Task brief
Select every line below containing the word "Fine".

________________________________________

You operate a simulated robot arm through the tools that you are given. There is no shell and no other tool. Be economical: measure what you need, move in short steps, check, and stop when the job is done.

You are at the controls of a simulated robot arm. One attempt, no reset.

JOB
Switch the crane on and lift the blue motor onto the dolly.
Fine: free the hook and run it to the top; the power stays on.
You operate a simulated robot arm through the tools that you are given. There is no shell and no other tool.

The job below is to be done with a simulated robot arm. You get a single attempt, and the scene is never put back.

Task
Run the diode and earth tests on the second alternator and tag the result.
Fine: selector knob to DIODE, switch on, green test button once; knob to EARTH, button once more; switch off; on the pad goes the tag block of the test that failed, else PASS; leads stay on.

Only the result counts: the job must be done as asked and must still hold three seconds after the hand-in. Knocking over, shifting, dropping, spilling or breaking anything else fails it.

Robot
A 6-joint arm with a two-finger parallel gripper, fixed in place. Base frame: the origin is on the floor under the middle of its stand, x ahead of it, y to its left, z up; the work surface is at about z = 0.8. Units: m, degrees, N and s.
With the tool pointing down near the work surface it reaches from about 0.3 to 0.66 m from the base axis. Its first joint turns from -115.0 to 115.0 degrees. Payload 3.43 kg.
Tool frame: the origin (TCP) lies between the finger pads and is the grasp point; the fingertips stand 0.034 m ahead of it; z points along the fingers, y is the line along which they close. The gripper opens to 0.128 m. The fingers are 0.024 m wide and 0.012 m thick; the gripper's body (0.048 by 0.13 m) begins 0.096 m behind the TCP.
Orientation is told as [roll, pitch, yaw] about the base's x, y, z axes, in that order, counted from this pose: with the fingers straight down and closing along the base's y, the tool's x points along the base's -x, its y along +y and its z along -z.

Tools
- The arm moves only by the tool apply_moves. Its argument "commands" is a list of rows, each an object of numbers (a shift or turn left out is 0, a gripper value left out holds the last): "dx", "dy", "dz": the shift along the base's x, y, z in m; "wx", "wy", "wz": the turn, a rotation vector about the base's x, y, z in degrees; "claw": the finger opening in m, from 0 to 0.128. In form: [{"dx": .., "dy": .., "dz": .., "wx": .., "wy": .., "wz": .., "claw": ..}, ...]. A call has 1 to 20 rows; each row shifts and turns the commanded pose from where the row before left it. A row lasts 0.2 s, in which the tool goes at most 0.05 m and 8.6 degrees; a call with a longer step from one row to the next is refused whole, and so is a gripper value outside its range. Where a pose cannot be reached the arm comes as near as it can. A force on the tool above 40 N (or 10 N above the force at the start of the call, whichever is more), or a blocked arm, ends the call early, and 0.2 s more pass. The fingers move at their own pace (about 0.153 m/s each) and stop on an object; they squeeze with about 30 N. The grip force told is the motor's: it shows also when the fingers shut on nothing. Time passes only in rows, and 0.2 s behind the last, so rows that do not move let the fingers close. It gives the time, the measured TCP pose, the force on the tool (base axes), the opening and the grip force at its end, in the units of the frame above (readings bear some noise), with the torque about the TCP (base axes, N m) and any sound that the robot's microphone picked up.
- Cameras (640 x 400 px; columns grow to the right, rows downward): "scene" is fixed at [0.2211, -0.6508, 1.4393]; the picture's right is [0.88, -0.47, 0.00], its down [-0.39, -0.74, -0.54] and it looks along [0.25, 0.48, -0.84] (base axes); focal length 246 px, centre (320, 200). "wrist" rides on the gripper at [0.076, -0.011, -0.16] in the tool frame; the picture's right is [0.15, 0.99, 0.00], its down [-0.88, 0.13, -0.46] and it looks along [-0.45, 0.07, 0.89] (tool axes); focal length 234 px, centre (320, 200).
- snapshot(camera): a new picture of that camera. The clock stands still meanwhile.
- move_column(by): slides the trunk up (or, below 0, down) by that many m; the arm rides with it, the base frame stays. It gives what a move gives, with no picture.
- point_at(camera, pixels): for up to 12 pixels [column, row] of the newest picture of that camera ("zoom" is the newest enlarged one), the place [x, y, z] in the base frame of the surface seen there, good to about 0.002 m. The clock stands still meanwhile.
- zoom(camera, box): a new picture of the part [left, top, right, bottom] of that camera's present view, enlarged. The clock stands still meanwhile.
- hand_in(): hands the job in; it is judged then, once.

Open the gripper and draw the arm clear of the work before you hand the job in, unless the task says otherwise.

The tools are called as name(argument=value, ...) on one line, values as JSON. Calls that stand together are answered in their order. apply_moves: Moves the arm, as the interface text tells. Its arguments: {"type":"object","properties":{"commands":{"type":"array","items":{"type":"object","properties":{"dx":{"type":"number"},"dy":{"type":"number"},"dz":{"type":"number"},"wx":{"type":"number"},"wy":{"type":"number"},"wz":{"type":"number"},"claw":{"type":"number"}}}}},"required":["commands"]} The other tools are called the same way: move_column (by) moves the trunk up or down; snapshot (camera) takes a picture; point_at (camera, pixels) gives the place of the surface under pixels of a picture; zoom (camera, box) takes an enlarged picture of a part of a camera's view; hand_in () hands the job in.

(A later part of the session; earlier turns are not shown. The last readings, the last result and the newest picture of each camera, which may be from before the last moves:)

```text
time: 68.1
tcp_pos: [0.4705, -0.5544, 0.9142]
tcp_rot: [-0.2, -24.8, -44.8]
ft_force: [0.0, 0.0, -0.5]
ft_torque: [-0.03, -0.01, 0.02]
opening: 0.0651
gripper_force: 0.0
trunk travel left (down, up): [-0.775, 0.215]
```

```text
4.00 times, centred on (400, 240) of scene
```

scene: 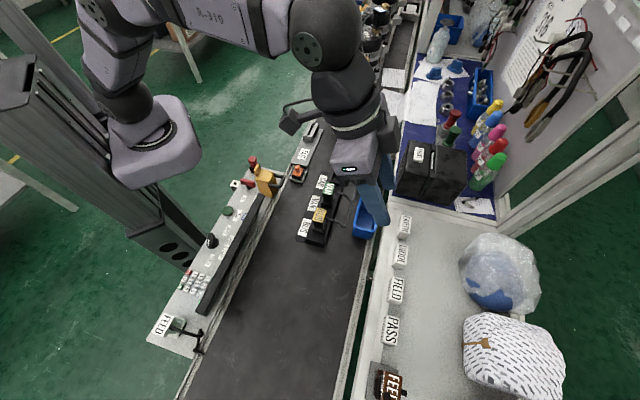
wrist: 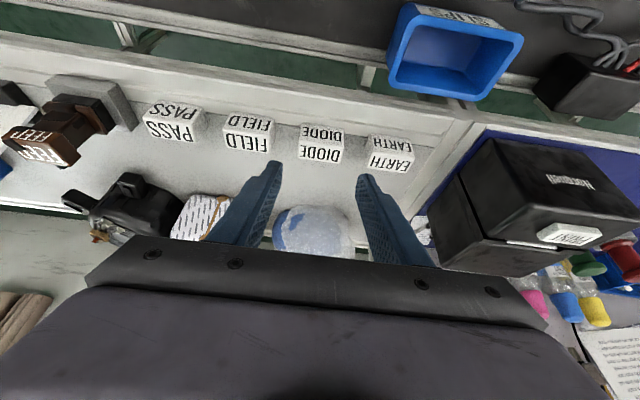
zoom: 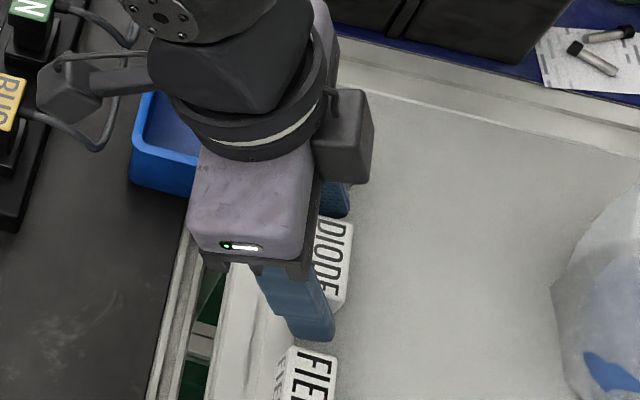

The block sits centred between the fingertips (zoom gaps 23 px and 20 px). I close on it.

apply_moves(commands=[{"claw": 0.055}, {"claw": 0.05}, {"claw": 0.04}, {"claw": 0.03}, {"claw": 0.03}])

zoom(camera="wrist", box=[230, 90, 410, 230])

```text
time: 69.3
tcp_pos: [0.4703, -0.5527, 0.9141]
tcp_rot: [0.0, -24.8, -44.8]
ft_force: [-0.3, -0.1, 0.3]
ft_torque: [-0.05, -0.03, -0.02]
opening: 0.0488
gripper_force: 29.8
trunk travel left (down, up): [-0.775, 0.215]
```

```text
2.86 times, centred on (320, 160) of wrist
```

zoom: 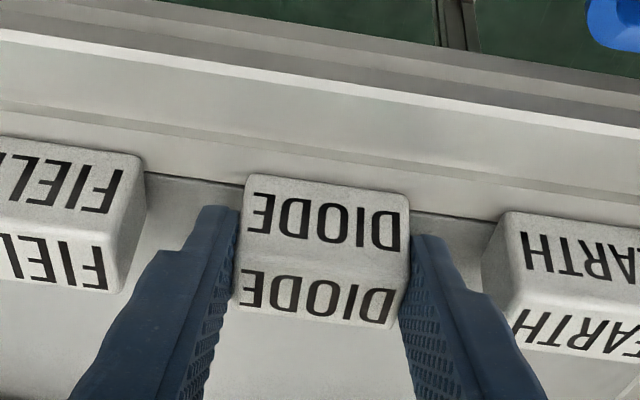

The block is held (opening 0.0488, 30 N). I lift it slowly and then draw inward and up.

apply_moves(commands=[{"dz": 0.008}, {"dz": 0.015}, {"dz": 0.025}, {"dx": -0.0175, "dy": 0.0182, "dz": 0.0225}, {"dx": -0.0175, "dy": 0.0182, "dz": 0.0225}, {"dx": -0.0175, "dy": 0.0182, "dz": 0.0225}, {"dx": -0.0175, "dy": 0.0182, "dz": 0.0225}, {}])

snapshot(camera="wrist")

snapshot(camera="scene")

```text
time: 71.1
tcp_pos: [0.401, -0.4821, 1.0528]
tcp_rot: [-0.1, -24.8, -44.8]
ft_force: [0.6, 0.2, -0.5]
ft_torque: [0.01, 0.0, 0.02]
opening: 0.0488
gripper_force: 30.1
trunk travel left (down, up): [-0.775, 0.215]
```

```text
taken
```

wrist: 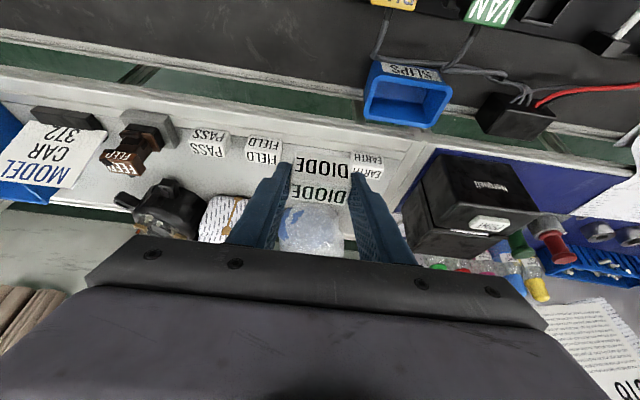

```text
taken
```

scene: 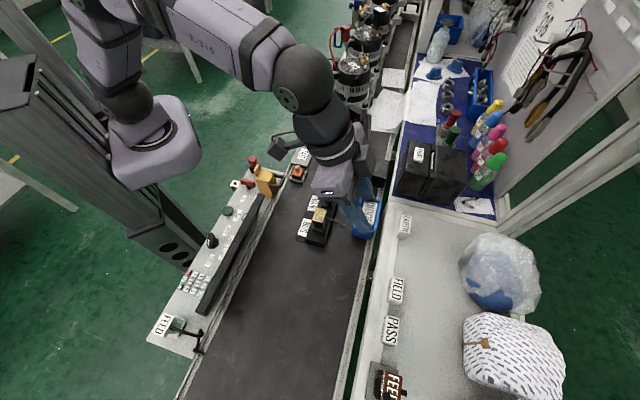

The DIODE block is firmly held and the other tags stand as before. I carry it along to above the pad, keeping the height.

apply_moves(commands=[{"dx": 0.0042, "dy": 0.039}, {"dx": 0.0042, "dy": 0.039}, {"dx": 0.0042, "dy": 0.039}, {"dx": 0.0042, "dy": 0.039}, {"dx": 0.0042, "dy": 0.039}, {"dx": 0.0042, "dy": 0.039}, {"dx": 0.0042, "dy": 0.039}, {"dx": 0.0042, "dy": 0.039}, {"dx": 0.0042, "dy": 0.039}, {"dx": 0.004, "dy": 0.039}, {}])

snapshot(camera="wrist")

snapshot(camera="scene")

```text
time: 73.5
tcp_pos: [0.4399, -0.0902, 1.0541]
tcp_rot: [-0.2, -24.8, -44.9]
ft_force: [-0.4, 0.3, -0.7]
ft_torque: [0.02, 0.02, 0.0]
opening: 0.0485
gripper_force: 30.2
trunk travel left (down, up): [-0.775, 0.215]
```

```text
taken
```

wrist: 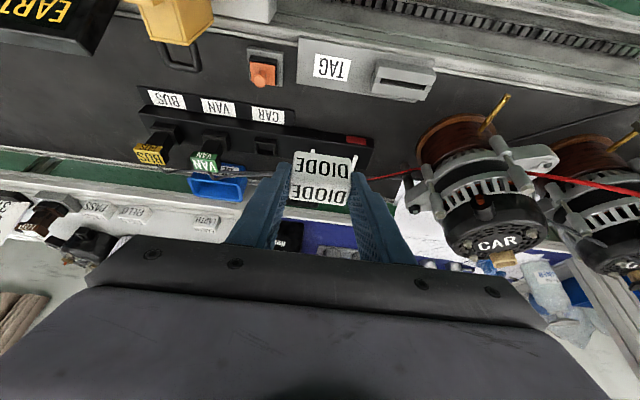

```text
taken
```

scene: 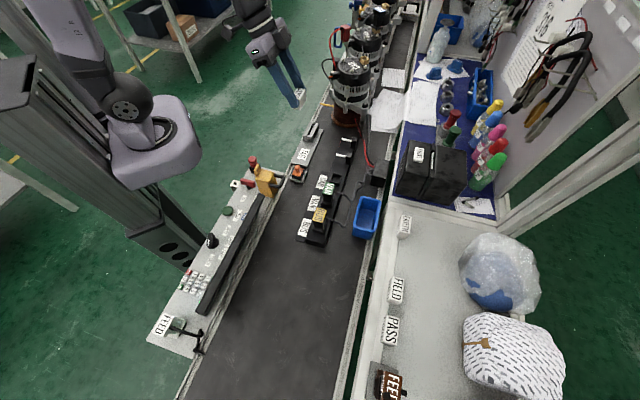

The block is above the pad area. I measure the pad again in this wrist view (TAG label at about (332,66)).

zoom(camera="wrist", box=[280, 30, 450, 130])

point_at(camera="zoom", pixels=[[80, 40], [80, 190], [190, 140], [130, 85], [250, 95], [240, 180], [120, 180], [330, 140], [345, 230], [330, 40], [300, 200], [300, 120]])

________________________________________

The result
Fine: free the hook and run it to the top; the power stays on.
Fine: selector knob to DIODE, switch on, green test button once; knob to EARTH, button once more; switch off; on the pad goes the tag block of the test that failed, else PASS; leads stay on.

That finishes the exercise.